Dado el fuerte sabor a poroto, se deben añadir saborizantes artificiales (glutamato monosódico en imitaciones cárnicas) y/o endulzantes. Por ejemplo, los ingredientes declarados de una leche de soja en polvo, son, en orden cuantitativo: jarabe de maíz, aislado de proteína de soja, aceite de soja parcialmente hidrogenado, azúcar, mezcla de vitaminas y minerales, maltodextrina, sal, sabores artificiales, mono y diglicéridos.

En experimentos alimentarios, el uso de SPI incrementa la demanda de vitaminas E, K, D, y B12, y crea síntomas de deficiencia de calcio, magnesio, manganeso, molibdeno, cobre, hierro, y zinc. El ácido fítico remanente en estos productos de soja inhibe fuertemente la absorción de zinc e hierro; los animales de laboratorio alimentados con SPI muestran órganos agrandados (páncreas y tiroides) y una mayor generación de ácidos grasos en el hígado.
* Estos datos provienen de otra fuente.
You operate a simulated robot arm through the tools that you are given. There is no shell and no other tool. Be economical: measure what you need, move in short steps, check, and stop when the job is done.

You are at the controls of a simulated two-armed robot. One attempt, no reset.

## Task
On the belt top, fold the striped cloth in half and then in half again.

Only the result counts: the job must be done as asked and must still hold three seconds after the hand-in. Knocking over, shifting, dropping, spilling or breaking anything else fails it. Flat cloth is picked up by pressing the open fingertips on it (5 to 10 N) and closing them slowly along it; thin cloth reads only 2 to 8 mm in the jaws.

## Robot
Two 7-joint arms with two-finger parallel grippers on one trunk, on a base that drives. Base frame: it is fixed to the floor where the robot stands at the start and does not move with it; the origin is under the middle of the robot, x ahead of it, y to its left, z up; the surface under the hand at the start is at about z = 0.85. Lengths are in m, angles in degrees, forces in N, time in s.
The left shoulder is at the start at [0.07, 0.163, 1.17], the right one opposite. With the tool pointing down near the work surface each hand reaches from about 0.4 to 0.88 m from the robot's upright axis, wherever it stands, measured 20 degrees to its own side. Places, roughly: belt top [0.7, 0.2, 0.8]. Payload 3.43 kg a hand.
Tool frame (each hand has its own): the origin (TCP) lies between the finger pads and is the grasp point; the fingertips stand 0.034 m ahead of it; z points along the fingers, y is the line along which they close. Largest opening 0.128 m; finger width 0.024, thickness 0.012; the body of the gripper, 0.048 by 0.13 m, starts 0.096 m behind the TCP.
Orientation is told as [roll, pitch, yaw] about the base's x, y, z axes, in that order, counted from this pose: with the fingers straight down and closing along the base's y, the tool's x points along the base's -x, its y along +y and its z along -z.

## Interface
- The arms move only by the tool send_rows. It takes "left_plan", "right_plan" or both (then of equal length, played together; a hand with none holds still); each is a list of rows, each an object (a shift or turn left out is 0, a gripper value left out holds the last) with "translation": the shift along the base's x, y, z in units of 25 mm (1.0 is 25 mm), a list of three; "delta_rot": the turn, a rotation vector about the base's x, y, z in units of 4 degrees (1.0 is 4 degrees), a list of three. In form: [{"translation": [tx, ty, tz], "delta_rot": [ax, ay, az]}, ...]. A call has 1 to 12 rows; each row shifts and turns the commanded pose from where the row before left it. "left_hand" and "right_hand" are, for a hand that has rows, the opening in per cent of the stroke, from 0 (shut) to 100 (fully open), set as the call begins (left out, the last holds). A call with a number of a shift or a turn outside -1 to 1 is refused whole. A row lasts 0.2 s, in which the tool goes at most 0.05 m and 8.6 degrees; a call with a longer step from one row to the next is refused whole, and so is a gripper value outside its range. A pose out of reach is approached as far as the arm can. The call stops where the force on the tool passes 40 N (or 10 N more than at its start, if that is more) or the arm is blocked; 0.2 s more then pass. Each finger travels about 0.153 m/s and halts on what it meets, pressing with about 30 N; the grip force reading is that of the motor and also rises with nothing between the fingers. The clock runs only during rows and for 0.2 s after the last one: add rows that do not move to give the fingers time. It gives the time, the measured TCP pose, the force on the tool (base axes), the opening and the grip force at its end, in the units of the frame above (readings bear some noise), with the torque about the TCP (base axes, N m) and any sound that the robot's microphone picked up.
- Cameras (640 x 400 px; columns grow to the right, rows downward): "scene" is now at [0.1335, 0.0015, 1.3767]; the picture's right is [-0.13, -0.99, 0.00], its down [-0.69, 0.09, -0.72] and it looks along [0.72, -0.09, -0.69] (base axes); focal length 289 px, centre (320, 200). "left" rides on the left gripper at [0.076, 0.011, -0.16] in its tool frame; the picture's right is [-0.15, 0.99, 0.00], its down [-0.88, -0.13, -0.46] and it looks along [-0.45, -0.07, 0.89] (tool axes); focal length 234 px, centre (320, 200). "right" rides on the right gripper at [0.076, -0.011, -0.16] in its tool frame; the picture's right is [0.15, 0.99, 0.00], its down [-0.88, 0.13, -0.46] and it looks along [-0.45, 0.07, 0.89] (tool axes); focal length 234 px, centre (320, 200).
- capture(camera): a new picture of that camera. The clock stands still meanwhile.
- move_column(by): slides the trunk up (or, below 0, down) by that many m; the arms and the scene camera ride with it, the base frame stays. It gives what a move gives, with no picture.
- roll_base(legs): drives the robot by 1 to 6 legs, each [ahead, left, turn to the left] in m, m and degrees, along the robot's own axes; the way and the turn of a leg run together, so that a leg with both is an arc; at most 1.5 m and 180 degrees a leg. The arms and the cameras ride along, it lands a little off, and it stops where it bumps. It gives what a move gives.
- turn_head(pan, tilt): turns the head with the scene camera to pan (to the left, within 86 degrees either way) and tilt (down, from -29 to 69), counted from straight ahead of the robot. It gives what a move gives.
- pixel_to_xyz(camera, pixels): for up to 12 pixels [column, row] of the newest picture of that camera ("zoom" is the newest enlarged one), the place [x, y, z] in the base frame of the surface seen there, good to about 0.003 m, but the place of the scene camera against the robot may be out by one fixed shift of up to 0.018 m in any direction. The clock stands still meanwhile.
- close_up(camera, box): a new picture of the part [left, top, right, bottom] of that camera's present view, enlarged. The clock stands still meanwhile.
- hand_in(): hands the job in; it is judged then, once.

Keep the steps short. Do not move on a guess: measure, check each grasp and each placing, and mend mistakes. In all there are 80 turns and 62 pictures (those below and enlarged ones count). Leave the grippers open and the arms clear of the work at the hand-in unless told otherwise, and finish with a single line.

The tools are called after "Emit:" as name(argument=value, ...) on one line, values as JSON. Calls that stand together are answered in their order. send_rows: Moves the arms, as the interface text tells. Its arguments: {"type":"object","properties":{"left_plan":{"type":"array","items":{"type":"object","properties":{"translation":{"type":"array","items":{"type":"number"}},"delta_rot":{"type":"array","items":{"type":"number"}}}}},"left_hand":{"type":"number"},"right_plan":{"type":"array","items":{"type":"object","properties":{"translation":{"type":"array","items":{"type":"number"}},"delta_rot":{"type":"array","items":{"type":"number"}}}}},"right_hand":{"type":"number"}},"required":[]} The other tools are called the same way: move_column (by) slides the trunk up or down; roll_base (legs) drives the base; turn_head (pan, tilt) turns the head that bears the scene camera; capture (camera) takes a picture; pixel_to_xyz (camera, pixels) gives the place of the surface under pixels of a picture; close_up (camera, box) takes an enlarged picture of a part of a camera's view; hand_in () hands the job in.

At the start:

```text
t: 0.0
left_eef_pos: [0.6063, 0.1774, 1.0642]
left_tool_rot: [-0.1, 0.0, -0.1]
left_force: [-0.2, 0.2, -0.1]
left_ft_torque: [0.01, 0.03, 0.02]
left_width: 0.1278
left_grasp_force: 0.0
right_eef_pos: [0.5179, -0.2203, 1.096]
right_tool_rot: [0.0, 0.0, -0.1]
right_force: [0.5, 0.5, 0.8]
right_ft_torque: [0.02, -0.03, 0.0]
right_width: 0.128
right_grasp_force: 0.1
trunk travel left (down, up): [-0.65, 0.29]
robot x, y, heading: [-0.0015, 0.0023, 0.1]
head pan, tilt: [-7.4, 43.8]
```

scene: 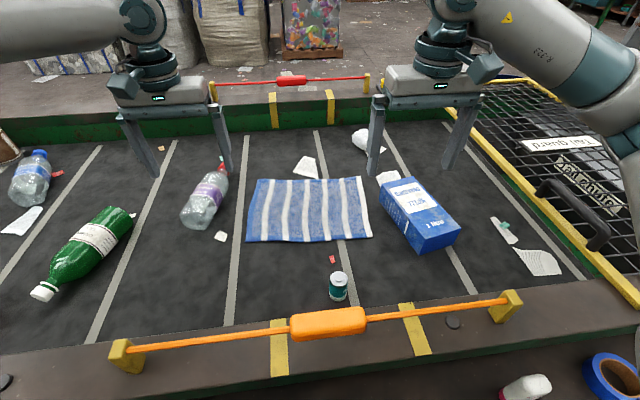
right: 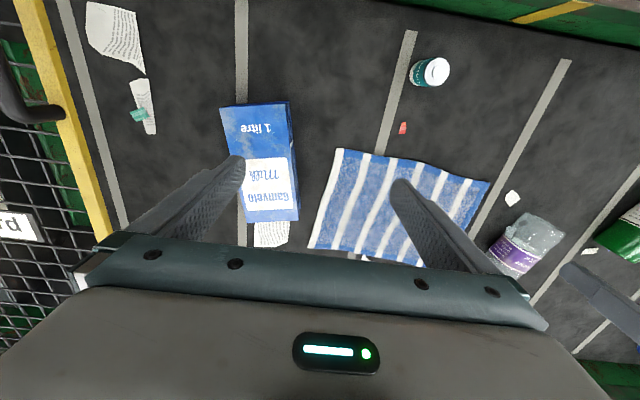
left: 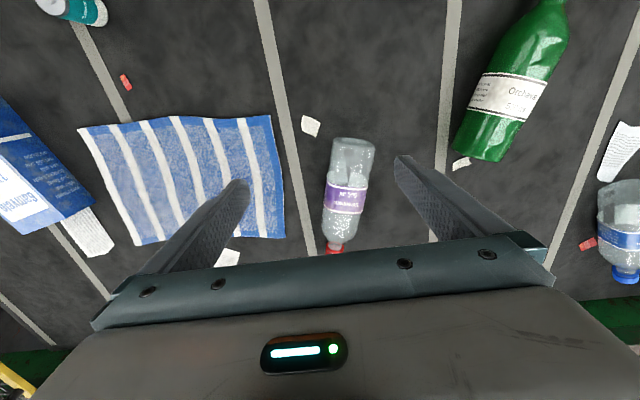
El problema de estos derivados de la soja (SPI, TVP) es su omnipresencia en los más variados e insospechados alimentos, lo cual impide evitarlos. Encontramos aislado de proteína de soja y proteína vegetal texturizada en: bebidas, panificados, alimentos dietéticos, leches de soja, fórmulas infantiles, comedores escolares, golosinas, bebidas dietéticas, productos para deportistas, fiambres, imitaciones cárnicas, helados, productos lácteos, barritas de cereales, mayonesas, productos de comida rápida…

Además, estos derivados del poroto están forzosamente presentes en toda la cadena alimentaria, al ser la base de balanceados para cría animal intensiva (feed lot, estabulación, jaulas, piscinas). Por cierto que los animales alimentados con proteína de soja muestran los mismos problemas de salud que los humanos: déficit de crecimiento, hipertrofia de órganos, hígado graso, tumores…

En el procesamiento doméstico o artesanal, el tiempo necesario y el alto costo energético (horas de remojo y cocción), induce a buscar soluciones más “convenientes”. Por ello las pequeñas elaboraciones (milanesas de soja, tofu) hacen uso de la harina de soja cruda. En el caso de las milanesas, el poroto molido es apenas sometido a pocos minutos de hervor (confección) y un ligero dorado (consumo). Obvio que así se evitan las altas temperaturas y las nitrosaminas cancerígenas, pero los antinutrientes quedan intactos e indigeribles los nutrientes.